Data:
|---|
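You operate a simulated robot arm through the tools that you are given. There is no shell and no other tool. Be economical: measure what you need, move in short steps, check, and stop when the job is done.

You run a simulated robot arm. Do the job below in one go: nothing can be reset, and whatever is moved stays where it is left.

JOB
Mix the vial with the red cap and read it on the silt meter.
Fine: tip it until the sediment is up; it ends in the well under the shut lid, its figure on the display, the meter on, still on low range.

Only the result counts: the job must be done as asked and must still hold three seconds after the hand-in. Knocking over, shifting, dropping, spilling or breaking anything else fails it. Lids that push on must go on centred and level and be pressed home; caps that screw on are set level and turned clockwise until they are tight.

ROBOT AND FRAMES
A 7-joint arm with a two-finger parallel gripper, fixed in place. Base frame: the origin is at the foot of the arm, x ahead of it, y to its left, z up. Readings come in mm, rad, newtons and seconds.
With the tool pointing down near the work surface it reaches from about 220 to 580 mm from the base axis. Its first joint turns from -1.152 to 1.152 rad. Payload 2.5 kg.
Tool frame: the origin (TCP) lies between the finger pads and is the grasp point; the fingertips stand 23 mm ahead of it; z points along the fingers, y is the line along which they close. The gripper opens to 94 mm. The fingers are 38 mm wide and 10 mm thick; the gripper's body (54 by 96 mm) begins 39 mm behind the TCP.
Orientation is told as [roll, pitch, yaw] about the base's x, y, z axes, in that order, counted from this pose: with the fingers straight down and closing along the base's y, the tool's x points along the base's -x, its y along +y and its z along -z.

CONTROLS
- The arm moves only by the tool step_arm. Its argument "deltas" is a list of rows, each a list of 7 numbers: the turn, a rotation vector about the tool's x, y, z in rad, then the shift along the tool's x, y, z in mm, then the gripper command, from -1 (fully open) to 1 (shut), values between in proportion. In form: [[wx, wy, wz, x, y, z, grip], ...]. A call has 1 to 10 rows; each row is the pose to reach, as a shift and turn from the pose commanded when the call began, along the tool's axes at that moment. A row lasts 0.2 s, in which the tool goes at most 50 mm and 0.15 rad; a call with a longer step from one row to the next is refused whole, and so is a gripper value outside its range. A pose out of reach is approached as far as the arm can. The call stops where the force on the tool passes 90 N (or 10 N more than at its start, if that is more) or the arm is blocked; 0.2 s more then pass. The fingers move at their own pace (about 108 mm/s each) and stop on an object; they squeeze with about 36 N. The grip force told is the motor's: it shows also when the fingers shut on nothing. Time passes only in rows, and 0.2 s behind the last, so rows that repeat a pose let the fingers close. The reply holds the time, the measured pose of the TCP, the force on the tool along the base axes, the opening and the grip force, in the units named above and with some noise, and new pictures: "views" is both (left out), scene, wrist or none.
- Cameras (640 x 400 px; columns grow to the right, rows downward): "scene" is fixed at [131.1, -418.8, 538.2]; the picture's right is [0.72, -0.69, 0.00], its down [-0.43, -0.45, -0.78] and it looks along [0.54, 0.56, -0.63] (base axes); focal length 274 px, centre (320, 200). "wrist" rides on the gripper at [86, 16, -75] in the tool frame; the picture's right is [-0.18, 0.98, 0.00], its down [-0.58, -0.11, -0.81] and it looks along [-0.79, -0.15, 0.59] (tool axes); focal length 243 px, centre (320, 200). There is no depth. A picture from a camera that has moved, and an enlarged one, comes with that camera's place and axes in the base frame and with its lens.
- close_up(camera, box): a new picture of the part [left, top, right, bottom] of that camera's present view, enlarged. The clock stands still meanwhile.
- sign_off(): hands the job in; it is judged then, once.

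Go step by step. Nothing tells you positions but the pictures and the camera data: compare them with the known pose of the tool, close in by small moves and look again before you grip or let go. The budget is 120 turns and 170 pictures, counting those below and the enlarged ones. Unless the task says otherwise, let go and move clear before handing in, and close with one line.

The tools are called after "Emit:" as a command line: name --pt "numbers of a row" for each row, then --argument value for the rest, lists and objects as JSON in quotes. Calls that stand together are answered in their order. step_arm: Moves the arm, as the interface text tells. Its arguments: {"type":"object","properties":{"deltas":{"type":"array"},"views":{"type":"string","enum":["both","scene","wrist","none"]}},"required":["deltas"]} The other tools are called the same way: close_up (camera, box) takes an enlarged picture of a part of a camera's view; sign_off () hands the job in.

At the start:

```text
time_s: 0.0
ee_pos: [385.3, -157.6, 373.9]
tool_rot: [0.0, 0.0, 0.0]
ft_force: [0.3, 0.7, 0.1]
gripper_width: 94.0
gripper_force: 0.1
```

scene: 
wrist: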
|---|
Return exactly, and only, the line containing "- close_up(camera, box): a" and every line after it through the end of the material.

Written response:
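- close_up(camera, box): a new picture of the part [left, top, right, bottom] of that camera's present view, enlarged. The clock stands still meanwhile.
- sign_off(): hands the job in; it is judged then, once.

Go step by step. Nothing tells you positions but the pictures and the camera data: compare them with the known pose of the tool, close in by small moves and look again before you grip or let go. The budget is 120 turns and 170 pictures, counting those below and the enlarged ones. Unless the task says otherwise, let go and move clear before handing in, and close with one line.

The tools are called after "Emit:" as a command line: name --pt "numbers of a row" for each row, then --argument value for the rest, lists and objects as JSON in quotes. Calls that stand together are answered in their order. step_arm: Moves the arm, as the interface text tells. Its arguments: {"type":"object","properties":{"deltas":{"type":"array"},"views":{"type":"string","enum":["both","scene","wrist","none"]}},"required":["deltas"]} The other tools are called the same way: close_up (camera, box) takes an enlarged picture of a part of a camera's view; sign_off () hands the job in.

At the start:

```text
time_s: 0.0
ee_pos: [385.3, -157.6, 373.9]
tool_rot: [0.0, 0.0, 0.0]
ft_force: [0.3, 0.7, 0.1]
gripper_width: 94.0
gripper_force: 0.1
```

scene: 
wrist: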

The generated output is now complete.